Quando uma obra provoca uma comoção que ultrapassa as fronteiras nas quais o mercado audiovisual insiste em criar, é comum que outros filmes venham a reboque – mesmo que não tenham sido feitos para ser. “Nova Ordem“, de Michel Franco, filme de abertura da 44ª Mostra Internacional de Cinema de São Paulo, venceu dois prêmios muito significativos no Festival de Veneza deste ano. O Leão de Prata – ou Prêmio Especial do Júri, o que o fez apenas um degrau abaixo do grande ganhador, “Nomadland“, de Chloé Zhao; e o Leoncino d’Oro Agiscuola Award, que nada mais é do que um troféu em que os votantes são jovens entre 18 e 20 anos de idade, uma leitura sempre importante em festivais desta natureza.
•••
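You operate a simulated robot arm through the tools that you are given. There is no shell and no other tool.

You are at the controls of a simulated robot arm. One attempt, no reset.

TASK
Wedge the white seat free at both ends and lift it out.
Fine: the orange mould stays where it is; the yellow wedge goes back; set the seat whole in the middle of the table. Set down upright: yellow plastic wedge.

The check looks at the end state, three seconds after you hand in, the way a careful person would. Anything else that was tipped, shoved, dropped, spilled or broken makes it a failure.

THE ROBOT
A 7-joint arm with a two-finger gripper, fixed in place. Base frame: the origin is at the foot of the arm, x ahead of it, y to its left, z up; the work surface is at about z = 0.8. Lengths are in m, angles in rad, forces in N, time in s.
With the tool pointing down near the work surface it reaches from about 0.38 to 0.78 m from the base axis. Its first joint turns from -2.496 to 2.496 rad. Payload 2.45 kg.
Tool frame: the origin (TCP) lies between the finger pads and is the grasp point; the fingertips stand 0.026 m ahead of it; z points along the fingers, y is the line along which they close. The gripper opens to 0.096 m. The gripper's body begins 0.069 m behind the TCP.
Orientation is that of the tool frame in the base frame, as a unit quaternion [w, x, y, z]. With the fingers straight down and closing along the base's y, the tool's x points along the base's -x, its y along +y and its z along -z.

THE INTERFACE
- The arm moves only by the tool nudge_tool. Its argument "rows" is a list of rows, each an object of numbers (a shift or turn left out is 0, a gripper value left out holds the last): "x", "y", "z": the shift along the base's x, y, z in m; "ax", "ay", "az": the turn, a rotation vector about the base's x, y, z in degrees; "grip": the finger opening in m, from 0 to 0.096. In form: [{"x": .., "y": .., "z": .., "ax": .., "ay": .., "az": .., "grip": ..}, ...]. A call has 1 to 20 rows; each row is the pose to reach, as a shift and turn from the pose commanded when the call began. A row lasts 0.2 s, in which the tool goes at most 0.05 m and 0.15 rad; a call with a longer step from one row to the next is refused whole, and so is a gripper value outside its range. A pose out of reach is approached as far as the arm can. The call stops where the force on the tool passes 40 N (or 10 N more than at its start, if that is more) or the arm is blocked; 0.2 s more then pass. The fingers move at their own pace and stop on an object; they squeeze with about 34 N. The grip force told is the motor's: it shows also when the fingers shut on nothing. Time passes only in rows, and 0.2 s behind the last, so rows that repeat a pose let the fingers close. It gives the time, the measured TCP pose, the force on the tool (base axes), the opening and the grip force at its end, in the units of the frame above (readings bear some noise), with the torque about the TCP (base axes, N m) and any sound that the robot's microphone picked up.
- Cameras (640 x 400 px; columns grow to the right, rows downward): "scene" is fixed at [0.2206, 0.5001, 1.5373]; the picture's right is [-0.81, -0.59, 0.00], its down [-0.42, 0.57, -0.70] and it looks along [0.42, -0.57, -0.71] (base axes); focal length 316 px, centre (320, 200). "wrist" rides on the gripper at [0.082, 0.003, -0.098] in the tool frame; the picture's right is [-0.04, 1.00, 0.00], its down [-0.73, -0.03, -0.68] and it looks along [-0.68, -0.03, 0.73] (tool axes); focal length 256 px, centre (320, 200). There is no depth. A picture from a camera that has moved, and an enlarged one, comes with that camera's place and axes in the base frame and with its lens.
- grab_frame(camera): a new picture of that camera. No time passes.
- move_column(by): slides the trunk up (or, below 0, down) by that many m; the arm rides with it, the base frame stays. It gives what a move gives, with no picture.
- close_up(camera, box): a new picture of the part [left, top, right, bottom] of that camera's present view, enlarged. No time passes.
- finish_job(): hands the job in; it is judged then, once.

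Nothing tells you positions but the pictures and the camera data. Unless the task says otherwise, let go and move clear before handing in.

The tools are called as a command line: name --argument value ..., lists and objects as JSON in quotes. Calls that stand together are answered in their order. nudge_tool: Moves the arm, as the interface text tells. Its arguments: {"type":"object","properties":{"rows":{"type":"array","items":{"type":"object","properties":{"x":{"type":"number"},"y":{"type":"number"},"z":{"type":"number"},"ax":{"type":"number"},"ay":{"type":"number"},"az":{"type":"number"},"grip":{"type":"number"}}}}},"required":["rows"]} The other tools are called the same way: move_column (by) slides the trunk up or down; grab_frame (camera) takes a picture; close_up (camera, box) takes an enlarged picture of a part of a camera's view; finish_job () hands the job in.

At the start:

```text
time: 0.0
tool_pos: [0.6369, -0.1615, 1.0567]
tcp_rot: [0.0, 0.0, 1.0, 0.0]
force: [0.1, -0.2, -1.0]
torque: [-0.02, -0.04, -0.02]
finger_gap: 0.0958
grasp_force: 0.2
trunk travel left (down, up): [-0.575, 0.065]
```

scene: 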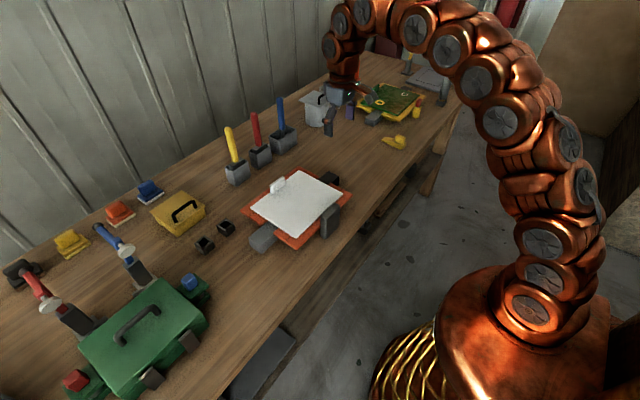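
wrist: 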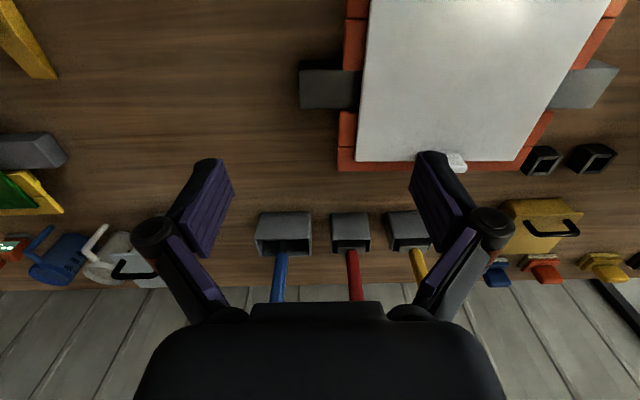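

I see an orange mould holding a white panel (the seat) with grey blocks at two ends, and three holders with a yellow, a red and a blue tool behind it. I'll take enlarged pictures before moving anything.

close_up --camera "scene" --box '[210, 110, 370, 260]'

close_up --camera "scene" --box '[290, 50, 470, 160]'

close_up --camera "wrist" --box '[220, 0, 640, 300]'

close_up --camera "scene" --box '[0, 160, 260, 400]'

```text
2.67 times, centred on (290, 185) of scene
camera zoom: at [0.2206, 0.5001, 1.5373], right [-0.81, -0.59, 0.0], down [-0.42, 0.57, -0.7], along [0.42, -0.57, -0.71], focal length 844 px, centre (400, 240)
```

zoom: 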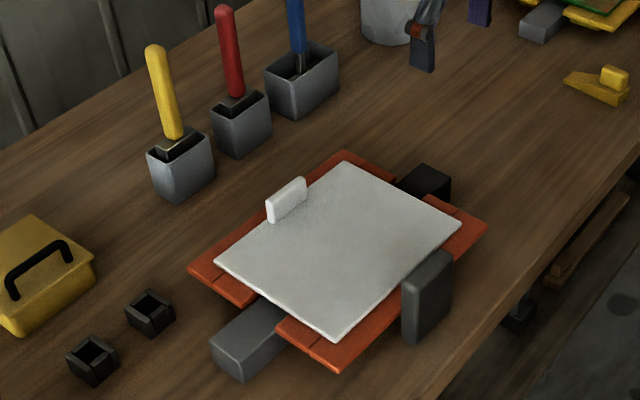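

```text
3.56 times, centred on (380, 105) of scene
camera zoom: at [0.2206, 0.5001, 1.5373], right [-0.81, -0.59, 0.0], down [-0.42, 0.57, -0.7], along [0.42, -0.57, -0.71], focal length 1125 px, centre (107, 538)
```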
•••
Com muito medo de cair ao reducionismo barato, mas tudo o que permeia o instigante ato inicial do longa-metragem nos leva a lembrar de “Parasita” (2019), dirigido por Bong Joon-ho e alçado a clássico instantâneo no ano passado. A produção mexicana (em parceria com a França), entretanto, quer esticar ainda mais a corda da tensão entre classes, em uma sociedade muito mais efervescente do que a sul-coreana. No documentário “Silêncio de Rádio” (2019) ficamos conhecendo um pouco mais das manifestações e anseios do povo do país – e é nessa lógica que Franco constrói um filme totalmente desapegado de moral e ultraviolento.

Assistir a “Nova Ordem” é, sem dúvida, uma experiência incrível. Usando a acepção da palavra, já que se trata de um longa-metragem capaz de romper com uma lógica ou comunhão interpretativa do público. Há quem veja na narrativa uma abordagem que foge de escopo ideológico e apresente um grupo de insurgentes que, ao encontrar um alvo para suas revoltas (a burguesia) perde totalmente o controle. Isso torna o sentimento sobre a obra mais próximo da admiração ou do afastamento? Cabe a cada um fazer o seu juízo.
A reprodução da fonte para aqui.